* _GOALS_
(1) Show the exact text of the source excerpt starting from "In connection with" and stopping at the end of "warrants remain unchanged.".
(2) Add the next paragraphs of the source excerpt.

* _SOURCE EXCERPT_
════

Vancouver, British Columbia–(Newsfile Corp. – February 27, 2026) – Medaro Mining Corp. (CSE: MEDA) (OTCID: MEDAF) (FSE: 1ZY) (“Medaro” or the “Company“) is pleased to announce that, further to its news release dated January 27, 2026, the Company has closed its non-brokered private placement for aggregate gross proceeds of $976,100.18 (the “Private Placement“).
The Private Placement consisted of two parts:
-
2,387,000 non flow-through units at a price of $0.30 per unit (the “NFT Units“). Each NFT Unit consists of one common share in the capital of the Company and one common share purchase warrant (a “NFT Warrant“), exercisable at a price of $0.45 to acquire one common share for a period of 36 months from the date of issuance; and
-
684,211 flow-through units at a price of $0.38 per unit (the “FT Units“). Each FT Unit consists of one common share in the capital of the Company, issued on a flow-through basis pursuant to the Income Tax Act (Canada), and one common share purchase warrant (a “FT Warrant“), exercisable at a price of $0.55 to acquire one common share for a period of 36 months from the date of issuance.
In connection with the Private Placement, the Company paid aggregate cash finder’s fees of $68,327.01 and issued an aggregate of: (i) 167,090 non-transferable non flow-through finder’s warrants, exercisable at a price of $0.45 to acquire one common share for a period of 36 months from the date of issuance; and (ii) 47,894 flow-through finder’s warrants, exercisable at a price of $0.55 to acquire one common share for a period of 36 months from the date of issuance.
The Company previously announced that the common share purchase warrants underlying both the NFT Units and FT Units would be exercisable for a period of 24 months from the date of issuance. However, those warrants will now be exercisable for a period of 36 months from the date of issuance. All other terms of those warrants remain unchanged.

════

* _COLLECTED MATERIAL_
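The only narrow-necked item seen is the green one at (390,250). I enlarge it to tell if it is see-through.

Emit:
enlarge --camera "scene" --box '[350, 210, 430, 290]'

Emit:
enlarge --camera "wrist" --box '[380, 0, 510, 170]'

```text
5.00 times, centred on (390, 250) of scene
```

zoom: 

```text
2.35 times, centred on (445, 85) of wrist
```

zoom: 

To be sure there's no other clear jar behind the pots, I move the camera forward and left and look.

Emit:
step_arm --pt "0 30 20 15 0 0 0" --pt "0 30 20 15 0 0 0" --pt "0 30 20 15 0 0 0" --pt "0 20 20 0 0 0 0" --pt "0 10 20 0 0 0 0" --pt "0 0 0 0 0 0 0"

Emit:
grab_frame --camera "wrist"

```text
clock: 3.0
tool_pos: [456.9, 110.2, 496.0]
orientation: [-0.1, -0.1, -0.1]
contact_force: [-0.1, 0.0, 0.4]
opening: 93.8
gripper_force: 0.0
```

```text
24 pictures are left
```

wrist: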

════

* _FINAL ANSWERS_
(1)
In connection with the Private Placement, the Company paid aggregate cash finder’s fees of $68,327.01 and issued an aggregate of: (i) 167,090 non-transferable non flow-through finder’s warrants, exercisable at a price of $0.45 to acquire one common share for a period of 36 months from the date of issuance; and (ii) 47,894 flow-through finder’s warrants, exercisable at a price of $0.55 to acquire one common share for a period of 36 months from the date of issuance.
The Company previously announced that the common share purchase warrants underlying both the NFT Units and FT Units would be exercisable for a period of 24 months from the date of issuance. However, those warrants will now be exercisable for a period of 36 months from the date of issuance. All other terms of those warrants remain unchanged.

(2)
The Company intends to use the net proceeds from the Private Placement to advance exploration activities at its recently staked Sweden Property and Clay Howells West Property located in Ontario, as well as for general corporate purposes and administrative expenses. The gross proceeds from the sale of the FT Units will be used to incur “Canadian exploration expenses” within the meaning of the Income Tax Act (Canada).
All securities issued in connection with the Private Placement are subject to a statutory four month hold period in accordance with applicable securities laws.
The securities issued pursuant to the Private Placement have not been, and will not be, registered under the United States Securities Act of 1933, as amended (the “U.S. Securities Act“), or any U.S. state securities laws, and may not be offered or sold in the United States or to, or for the account or benefit of, U.S. persons absent registration or an applicable exemption from the registration requirements of the U.S. Securities Act and applicable U.S. state securities laws. This news release does not constitute an offer to sell or the solicitation of an offer to buy securities in any jurisdiction.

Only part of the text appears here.